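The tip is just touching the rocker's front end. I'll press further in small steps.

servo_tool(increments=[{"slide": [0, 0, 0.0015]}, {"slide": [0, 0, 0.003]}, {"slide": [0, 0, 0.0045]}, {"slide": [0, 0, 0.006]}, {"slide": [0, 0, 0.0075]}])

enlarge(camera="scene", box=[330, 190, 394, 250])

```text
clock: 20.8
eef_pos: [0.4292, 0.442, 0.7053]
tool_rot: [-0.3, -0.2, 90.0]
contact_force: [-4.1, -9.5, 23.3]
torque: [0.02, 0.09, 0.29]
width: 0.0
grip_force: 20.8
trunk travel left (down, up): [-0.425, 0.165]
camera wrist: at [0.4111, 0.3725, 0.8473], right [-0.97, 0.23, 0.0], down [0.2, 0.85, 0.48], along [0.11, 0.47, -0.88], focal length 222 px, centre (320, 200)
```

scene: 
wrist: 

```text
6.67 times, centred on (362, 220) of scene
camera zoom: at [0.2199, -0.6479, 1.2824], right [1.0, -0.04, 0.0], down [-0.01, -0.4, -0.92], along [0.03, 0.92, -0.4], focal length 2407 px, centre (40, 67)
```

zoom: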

_ _ _ _ _

# PASSAGE SHOWN:
The Father review: Anthony Hopkins gives a career-best performance
Review Overview
Cast
10Script
10Direction
10James R | On 29, Aug 2021
Director: Florian Zeller
Cast: Anthony Hopkins, Olivia Colman, Mark Gatiss, Olivia Williams, Imogen Poots, Rufus Sewell
Certificate: 12
“You see, the situation is very simple. I have lived in this flat for some time now. I’m extremely attached to it. And I bought it more than 30 years ago.” That’s Anthony (Anthony Hopkins) in The Father, a drama about a man living with dementia that finds its emotional power in the way that it keeps things devastatingly simple.
Adapted from Florian Zeller’s play of the same name, the film follows Anne (Olivia Colman), the daughter of Anthony who is doing her best to look after him – cooking him dinner after coming back from work and politely attempting to explain what’s going on. But while the script tells her story, Zeller’s direction shows it to us from Anthony’s perspective, creating a juxtaposition that keeps us deliberately disoriented.
It’s a masterclass in storytelling, using everything element of the production design to unnerve, unsettle and confuse, from the disarming editing to the subtle set decoration – a clinical dissection of an emotional experience that balances the mystery of an increasingly fragmented puzzle with the poignant portrait of a father and daughter trying to stay connected.

_ _ _ _ _

# EXERCISE REQUIREMENTS:
A - Show the exact text of the passage shown starting from "Adapted from Florian" and stopping at the end of "to stay connected.".
B - Your answer continues the passage shown from its final sentence.

# ANSWERS TO THE EXERCISES:
A -
Adapted from Florian Zeller’s play of the same name, the film follows Anne (Olivia Colman), the daughter of Anthony who is doing her best to look after him – cooking him dinner after coming back from work and politely attempting to explain what’s going on. But while the script tells her story, Zeller’s direction shows it to us from Anthony’s perspective, creating a juxtaposition that keeps us deliberately disoriented.
It’s a masterclass in storytelling, using everything element of the production design to unnerve, unsettle and confuse, from the disarming editing to the subtle set decoration – a clinical dissection of an emotional experience that balances the mystery of an increasingly fragmented puzzle with the poignant portrait of a father and daughter trying to stay connected.

B -
Colman is excellent as the loyal child all grown up, simultaneously serving as carer and caretaker, but what’s impressive is how generous it is, with her, a wonderfully chilling Mark Gatiss and a deliciously frank Rufus Sewell all delivering supporting roles that don’t steal scenes but add to them. At the centre of it all is a blistering performance from Anthony Hopkins, who is unrecognisable as the octogenarian. One moment stubborn and dismissive, the next quick-witted and amusing, he’s capable of charming a helper as easily as he insults family, and his ability to switch tone and delivery often within the same sentence is as fiercely impressive as it is movingly nuance.
The result is a riveting and heartbreaking drama, one that packs layers upon layers into its 90-minute runtime – a devastatingly simple piece of filmmaking that’s simply devastating.